More than a century after a Cornell president lost his job over granting honorary doctorates, the issue remains controversial with faculty and alumni

On May 14, the Faculty Senate met to consider a motion from Weill Cornell Medical College that would allow the college to award honorary degrees. The senate, which hasn't always managed to reach a quorum this year, had no trouble doing so at this meeting—because the motion proposed a break with one of the University's oldest traditions, namely that Cornell does not award honorary degrees.

Representing the Medical college were Professors Ralph Nachman, Jack Barchas, and David Hajjar, Weill Cornell's executive vice provost. The main reason they gave in favor of the motion was that they "wished to recognize outstanding intellectual achievements, creative accomplishments, and leadership in education, public service, medical ethics, or other appropriate sectors of society, both nationally and internationally." Noting that many peer institutions award honorary degrees, they requested an exception from Cornell's long-standing policy, saying that recognizing outstanding contributions is "consonant with the fundamental mission of the University." They argued that biomedicine "provides a particularly fertile field of significant and notable achievements, worthy of special recognition."

In the discussion of the motion, many Ithaca faculty begged to differ. Some speakers argued that it was presumptuous of the Medical college to claim this privilege for itself alone, saying that other fields were equally meritorious. Others suspected that degrees might be awarded simply as rewards for financial help, because the wording of the proposal was vague enough to allow it. Ultimately, the Faculty Senate voted overwhelmingly against the proposal: forty-seven opposed and four in favor, with six abstentions.

Some of the arguments made at the meeting harked back to those of 1886, when Charles Kendall Adams, Cornell's second president, reversed the no-honorary-degrees policy of his predecessor, Andrew Dickson White. Shortly after taking office, Adams awarded doctorates of law to White and David Starr Jordan, MS 1872, who was at the time the president of Indiana University and later became the first president of Stanford. (Ironically, the recipients themselves had gone on record in favor of the ban.) As the Cornell Alumni News noted in a 1901 editorial: "When President Adams came to Cornell from Michigan, where honorary degrees were granted—as at every other American institution except Cornell—he was ignorant of Cornell's peculiar pride in its own stand."

When the alumni discovered what had happened, they were incensed and submitted a petition to the faculty and trustees with arguments so powerful that the trustees reversed the policy and renounced honorary degrees "with no prejudice to those already awarded." The alumni—arguing that they were the most likely recipients of such degrees and thus deserved to have their voices heard—rejected such degrees on the grounds that they would devalue their own, earned by hard academic work. "The petition was printed and widely circulated," the Alumni News said in 1901, "and applauded by the whole world of American scholarship." The conflict, in large part, cost Adams his job; he was forced to resign in 1892.

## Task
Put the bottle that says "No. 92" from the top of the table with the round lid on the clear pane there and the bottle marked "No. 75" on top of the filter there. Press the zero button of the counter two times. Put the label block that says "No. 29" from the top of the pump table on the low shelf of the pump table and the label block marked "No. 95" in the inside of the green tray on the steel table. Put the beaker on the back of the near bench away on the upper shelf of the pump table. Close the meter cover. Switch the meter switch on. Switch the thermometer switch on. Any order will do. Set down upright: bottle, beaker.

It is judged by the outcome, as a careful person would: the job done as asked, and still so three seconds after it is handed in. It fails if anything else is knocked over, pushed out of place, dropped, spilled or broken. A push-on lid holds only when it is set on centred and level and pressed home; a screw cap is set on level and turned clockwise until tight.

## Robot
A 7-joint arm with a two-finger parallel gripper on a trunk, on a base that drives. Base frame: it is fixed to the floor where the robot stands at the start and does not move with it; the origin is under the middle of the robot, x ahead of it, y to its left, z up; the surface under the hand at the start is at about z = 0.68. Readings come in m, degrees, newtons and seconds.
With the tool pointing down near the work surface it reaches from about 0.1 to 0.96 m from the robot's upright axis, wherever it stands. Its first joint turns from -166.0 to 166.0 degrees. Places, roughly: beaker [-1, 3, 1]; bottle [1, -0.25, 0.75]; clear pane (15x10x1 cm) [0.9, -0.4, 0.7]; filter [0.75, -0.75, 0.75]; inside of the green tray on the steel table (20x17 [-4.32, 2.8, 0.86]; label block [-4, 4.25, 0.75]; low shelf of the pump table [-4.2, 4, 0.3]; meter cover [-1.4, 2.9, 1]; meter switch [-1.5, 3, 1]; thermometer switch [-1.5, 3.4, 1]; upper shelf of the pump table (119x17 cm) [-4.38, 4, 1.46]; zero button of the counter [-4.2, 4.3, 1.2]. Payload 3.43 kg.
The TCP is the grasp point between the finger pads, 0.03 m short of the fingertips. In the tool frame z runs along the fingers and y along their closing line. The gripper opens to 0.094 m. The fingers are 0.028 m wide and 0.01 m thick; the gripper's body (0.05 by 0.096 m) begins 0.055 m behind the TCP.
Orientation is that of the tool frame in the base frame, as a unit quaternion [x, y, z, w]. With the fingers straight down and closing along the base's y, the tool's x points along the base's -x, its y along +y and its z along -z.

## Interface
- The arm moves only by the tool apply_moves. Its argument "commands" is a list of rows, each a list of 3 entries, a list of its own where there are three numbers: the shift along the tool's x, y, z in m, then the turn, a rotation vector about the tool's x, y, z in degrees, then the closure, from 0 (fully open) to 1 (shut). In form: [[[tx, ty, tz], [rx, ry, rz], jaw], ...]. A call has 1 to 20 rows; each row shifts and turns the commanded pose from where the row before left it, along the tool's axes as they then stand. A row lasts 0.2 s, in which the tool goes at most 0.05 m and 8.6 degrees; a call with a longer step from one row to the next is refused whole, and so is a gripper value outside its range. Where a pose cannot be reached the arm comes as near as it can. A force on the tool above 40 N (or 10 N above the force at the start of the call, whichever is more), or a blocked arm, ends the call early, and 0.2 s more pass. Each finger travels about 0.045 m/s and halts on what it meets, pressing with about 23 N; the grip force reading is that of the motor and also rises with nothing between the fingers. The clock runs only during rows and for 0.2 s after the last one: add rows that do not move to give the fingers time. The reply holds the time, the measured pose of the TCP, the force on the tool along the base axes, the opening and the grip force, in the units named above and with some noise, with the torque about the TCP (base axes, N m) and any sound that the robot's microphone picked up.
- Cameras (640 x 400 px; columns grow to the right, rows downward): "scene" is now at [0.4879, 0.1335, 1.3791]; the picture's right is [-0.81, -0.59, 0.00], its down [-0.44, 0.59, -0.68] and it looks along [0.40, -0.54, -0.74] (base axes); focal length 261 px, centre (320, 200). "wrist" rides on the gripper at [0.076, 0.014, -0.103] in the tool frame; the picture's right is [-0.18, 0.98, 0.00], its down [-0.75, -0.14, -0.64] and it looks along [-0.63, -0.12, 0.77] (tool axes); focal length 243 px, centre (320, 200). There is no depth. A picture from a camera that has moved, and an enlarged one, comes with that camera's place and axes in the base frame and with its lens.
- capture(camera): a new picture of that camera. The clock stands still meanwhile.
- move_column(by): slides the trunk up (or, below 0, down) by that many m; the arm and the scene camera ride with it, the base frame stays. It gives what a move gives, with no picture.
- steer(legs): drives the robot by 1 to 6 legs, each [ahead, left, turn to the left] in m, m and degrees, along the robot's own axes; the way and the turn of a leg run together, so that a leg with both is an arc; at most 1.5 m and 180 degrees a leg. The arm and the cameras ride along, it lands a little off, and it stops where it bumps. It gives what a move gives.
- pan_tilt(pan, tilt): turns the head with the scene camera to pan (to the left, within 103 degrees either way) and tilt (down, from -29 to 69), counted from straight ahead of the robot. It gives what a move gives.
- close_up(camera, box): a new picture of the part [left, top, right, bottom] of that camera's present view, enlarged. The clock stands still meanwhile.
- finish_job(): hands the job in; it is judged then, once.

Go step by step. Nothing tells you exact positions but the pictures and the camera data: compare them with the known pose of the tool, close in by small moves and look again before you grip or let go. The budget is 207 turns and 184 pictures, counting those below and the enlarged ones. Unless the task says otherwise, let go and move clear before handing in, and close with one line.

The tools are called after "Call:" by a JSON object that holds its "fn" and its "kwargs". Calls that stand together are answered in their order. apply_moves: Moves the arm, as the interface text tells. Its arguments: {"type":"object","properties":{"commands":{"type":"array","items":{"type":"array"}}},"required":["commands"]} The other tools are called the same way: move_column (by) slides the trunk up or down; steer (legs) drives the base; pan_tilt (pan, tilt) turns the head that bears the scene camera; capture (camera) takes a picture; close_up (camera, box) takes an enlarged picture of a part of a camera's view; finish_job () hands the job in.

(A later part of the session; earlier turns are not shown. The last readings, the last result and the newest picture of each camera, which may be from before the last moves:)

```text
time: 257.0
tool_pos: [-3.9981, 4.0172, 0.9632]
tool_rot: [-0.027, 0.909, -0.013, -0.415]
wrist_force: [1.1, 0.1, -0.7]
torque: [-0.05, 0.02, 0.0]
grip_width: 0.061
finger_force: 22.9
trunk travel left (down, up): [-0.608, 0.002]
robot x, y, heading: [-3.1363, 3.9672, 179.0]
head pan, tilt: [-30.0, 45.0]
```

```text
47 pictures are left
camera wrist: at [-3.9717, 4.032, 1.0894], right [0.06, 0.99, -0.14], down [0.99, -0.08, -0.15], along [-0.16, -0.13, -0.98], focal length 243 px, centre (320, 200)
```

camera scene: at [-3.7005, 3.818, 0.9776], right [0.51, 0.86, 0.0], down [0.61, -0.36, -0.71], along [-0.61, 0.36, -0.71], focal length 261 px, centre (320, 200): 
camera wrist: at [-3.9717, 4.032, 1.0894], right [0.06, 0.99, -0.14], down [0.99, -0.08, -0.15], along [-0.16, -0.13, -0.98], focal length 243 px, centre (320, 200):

My position at the recent Faculty Senate meeting was that these arguments were as relevant today as they were a century ago. While honorary degrees are not as common as they were back then—when many schools granted them as a way to raise their profiles and curry favor with politicians—nonetheless, a large majority in the Faculty Senate believes that they still present a danger. And looking at the results of a poll on the Cornell Alumni Magazine website, which ran more than six to one against granting honorary degrees, the alumni of today agree.